* Your objective
Write the data out again exactly, with no pictures.

* Data
══════════════════════════════

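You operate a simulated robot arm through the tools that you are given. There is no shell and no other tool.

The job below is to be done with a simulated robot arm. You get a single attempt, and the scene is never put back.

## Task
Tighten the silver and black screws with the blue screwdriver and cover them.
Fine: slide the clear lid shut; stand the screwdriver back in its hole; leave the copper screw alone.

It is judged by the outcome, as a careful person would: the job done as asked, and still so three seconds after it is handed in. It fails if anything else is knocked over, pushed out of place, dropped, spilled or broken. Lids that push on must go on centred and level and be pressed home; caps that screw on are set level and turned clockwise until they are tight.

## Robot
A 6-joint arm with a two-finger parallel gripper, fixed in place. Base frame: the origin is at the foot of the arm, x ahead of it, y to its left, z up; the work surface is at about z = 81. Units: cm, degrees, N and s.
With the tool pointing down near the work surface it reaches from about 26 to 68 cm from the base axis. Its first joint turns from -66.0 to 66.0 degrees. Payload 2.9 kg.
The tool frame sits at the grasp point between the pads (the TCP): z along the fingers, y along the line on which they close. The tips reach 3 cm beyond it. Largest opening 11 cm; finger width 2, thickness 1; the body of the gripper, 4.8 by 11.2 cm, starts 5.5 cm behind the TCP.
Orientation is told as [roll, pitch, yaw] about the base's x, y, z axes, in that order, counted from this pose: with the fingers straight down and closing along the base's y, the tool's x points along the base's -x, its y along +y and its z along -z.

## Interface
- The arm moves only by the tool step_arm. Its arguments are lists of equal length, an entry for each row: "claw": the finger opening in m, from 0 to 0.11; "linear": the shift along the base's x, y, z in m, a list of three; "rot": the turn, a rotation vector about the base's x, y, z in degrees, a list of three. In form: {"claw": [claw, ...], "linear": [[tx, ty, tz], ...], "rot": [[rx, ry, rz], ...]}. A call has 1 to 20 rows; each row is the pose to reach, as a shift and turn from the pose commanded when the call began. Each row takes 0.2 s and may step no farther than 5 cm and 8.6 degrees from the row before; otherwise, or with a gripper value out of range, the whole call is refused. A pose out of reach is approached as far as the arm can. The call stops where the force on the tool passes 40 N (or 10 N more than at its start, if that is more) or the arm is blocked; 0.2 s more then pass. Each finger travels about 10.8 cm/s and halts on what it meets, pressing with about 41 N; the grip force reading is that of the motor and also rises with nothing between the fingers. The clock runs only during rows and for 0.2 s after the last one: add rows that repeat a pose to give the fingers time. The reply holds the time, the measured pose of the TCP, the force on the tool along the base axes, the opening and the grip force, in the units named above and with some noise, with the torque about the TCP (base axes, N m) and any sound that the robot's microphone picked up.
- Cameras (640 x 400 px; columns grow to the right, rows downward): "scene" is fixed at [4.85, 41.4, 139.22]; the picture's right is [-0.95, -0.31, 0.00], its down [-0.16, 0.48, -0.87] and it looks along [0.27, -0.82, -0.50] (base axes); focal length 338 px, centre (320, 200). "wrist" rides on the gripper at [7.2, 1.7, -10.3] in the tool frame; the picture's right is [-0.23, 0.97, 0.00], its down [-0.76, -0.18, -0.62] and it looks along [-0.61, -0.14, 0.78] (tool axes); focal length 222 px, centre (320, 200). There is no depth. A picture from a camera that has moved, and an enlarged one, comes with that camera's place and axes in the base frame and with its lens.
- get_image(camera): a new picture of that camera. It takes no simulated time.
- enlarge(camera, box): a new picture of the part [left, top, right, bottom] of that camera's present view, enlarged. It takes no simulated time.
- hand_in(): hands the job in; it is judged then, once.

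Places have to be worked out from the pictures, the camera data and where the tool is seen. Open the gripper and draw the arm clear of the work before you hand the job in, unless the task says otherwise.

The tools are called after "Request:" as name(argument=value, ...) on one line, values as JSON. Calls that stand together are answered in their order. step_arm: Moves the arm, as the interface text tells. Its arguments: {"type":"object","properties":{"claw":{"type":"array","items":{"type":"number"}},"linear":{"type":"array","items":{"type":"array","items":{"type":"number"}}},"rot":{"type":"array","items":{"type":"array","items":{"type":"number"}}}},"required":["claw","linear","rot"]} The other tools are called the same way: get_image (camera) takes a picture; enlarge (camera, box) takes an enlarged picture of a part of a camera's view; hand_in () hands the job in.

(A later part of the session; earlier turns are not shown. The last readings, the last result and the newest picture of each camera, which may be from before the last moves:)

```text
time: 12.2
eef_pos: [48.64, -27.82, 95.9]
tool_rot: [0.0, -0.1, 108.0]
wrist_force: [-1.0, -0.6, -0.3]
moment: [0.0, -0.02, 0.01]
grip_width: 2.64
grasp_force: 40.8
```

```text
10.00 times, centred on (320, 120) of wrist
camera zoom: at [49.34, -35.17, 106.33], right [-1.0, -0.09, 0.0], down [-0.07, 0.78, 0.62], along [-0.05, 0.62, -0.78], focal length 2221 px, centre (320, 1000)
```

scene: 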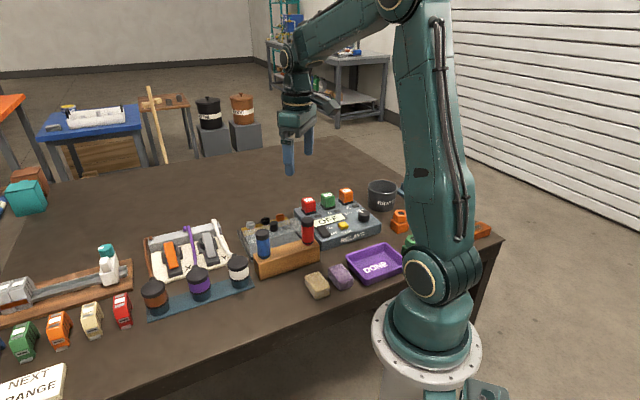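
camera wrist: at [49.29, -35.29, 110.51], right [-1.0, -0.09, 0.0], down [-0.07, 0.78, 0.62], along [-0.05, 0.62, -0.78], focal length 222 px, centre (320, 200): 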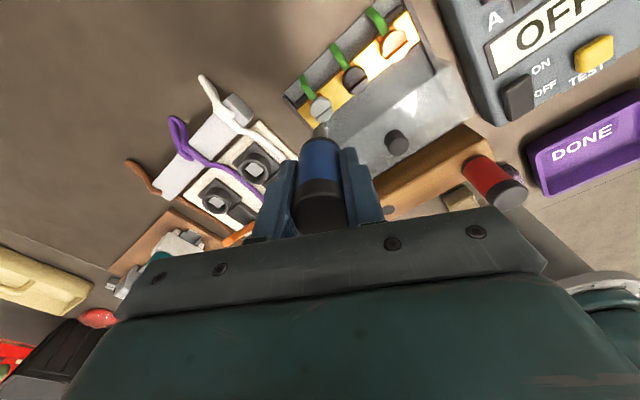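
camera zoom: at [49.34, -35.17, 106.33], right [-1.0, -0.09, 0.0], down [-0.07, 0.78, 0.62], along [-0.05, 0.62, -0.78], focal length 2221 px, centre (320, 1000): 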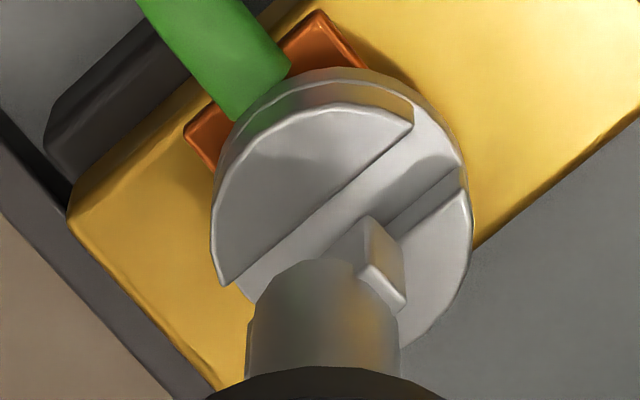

══════════════════════════════

* Answer to this task
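You operate a simulated robot arm through the tools that you are given. There is no shell and no other tool.

The job below is to be done with a simulated robot arm. You get a single attempt, and the scene is never put back.

## Task
Tighten the silver and black screws with the blue screwdriver and cover them.
Fine: slide the clear lid shut; stand the screwdriver back in its hole; leave the copper screw alone.

It is judged by the outcome, as a careful person would: the job done as asked, and still so three seconds after it is handed in. It fails if anything else is knocked over, pushed out of place, dropped, spilled or broken. Lids that push on must go on centred and level and be pressed home; caps that screw on are set level and turned clockwise until they are tight.

## Robot
A 6-joint arm with a two-finger parallel gripper, fixed in place. Base frame: the origin is at the foot of the arm, x ahead of it, y to its left, z up; the work surface is at about z = 81. Units: cm, degrees, N and s.
With the tool pointing down near the work surface it reaches from about 26 to 68 cm from the base axis. Its first joint turns from -66.0 to 66.0 degrees. Payload 2.9 kg.
The tool frame sits at the grasp point between the pads (the TCP): z along the fingers, y along the line on which they close. The tips reach 3 cm beyond it. Largest opening 11 cm; finger width 2, thickness 1; the body of the gripper, 4.8 by 11.2 cm, starts 5.5 cm behind the TCP.
Orientation is told as [roll, pitch, yaw] about the base's x, y, z axes, in that order, counted from this pose: with the fingers straight down and closing along the base's y, the tool's x points along the base's -x, its y along +y and its z along -z.

## Interface
- The arm moves only by the tool step_arm. Its arguments are lists of equal length, an entry for each row: "claw": the finger opening in m, from 0 to 0.11; "linear": the shift along the base's x, y, z in m, a list of three; "rot": the turn, a rotation vector about the base's x, y, z in degrees, a list of three. In form: {"claw": [claw, ...], "linear": [[tx, ty, tz], ...], "rot": [[rx, ry, rz], ...]}. A call has 1 to 20 rows; each row is the pose to reach, as a shift and turn from the pose commanded when the call began. Each row takes 0.2 s and may step no farther than 5 cm and 8.6 degrees from the row before; otherwise, or with a gripper value out of range, the whole call is refused. A pose out of reach is approached as far as the arm can. The call stops where the force on the tool passes 40 N (or 10 N more than at its start, if that is more) or the arm is blocked; 0.2 s more then pass. Each finger travels about 10.8 cm/s and halts on what it meets, pressing with about 41 N; the grip force reading is that of the motor and also rises with nothing between the fingers. The clock runs only during rows and for 0.2 s after the last one: add rows that repeat a pose to give the fingers time. The reply holds the time, the measured pose of the TCP, the force on the tool along the base axes, the opening and the grip force, in the units named above and with some noise, with the torque about the TCP (base axes, N m) and any sound that the robot's microphone picked up.
- Cameras (640 x 400 px; columns grow to the right, rows downward): "scene" is fixed at [4.85, 41.4, 139.22]; the picture's right is [-0.95, -0.31, 0.00], its down [-0.16, 0.48, -0.87] and it looks along [0.27, -0.82, -0.50] (base axes); focal length 338 px, centre (320, 200). "wrist" rides on the gripper at [7.2, 1.7, -10.3] in the tool frame; the picture's right is [-0.23, 0.97, 0.00], its down [-0.76, -0.18, -0.62] and it looks along [-0.61, -0.14, 0.78] (tool axes); focal length 222 px, centre (320, 200). There is no depth. A picture from a camera that has moved, and an enlarged one, comes with that camera's place and axes in the base frame and with its lens.
- get_image(camera): a new picture of that camera. It takes no simulated time.
- enlarge(camera, box): a new picture of the part [left, top, right, bottom] of that camera's present view, enlarged. It takes no simulated time.
- hand_in(): hands the job in; it is judged then, once.

Places have to be worked out from the pictures, the camera data and where the tool is seen. Open the gripper and draw the arm clear of the work before you hand the job in, unless the task says otherwise.

The tools are called after "Request:" as name(argument=value, ...) on one line, values as JSON. Calls that stand together are answered in their order. step_arm: Moves the arm, as the interface text tells. Its arguments: {"type":"object","properties":{"claw":{"type":"array","items":{"type":"number"}},"linear":{"type":"array","items":{"type":"array","items":{"type":"number"}}},"rot":{"type":"array","items":{"type":"array","items":{"type":"number"}}}},"required":["claw","linear","rot"]} The other tools are called the same way: get_image (camera) takes a picture; enlarge (camera, box) takes an enlarged picture of a part of a camera's view; hand_in () hands the job in.

(A later part of the session; earlier turns are not shown. The last readings, the last result and the newest picture of each camera, which may be from before the last moves:)

```text
time: 12.2
eef_pos: [48.64, -27.82, 95.9]
tool_rot: [0.0, -0.1, 108.0]
wrist_force: [-1.0, -0.6, -0.3]
moment: [0.0, -0.02, 0.01]
grip_width: 2.64
grasp_force: 40.8
```

```text
10.00 times, centred on (320, 120) of wrist
camera zoom: at [49.34, -35.17, 106.33], right [-1.0, -0.09, 0.0], down [-0.07, 0.78, 0.62], along [-0.05, 0.62, -0.78], focal length 2221 px, centre (320, 1000)
```

scene: 
camera wrist: at [49.29, -35.29, 110.51], right [-1.0, -0.09, 0.0], down [-0.07, 0.78, 0.62], along [-0.05, 0.62, -0.78], focal length 222 px, centre (320, 200): 
camera zoom: at [49.34, -35.17, 106.33], right [-1.0, -0.09, 0.0], down [-0.07, 0.78, 0.62], along [-0.05, 0.62, -0.78], focal length 2221 px, centre (320, 1000): 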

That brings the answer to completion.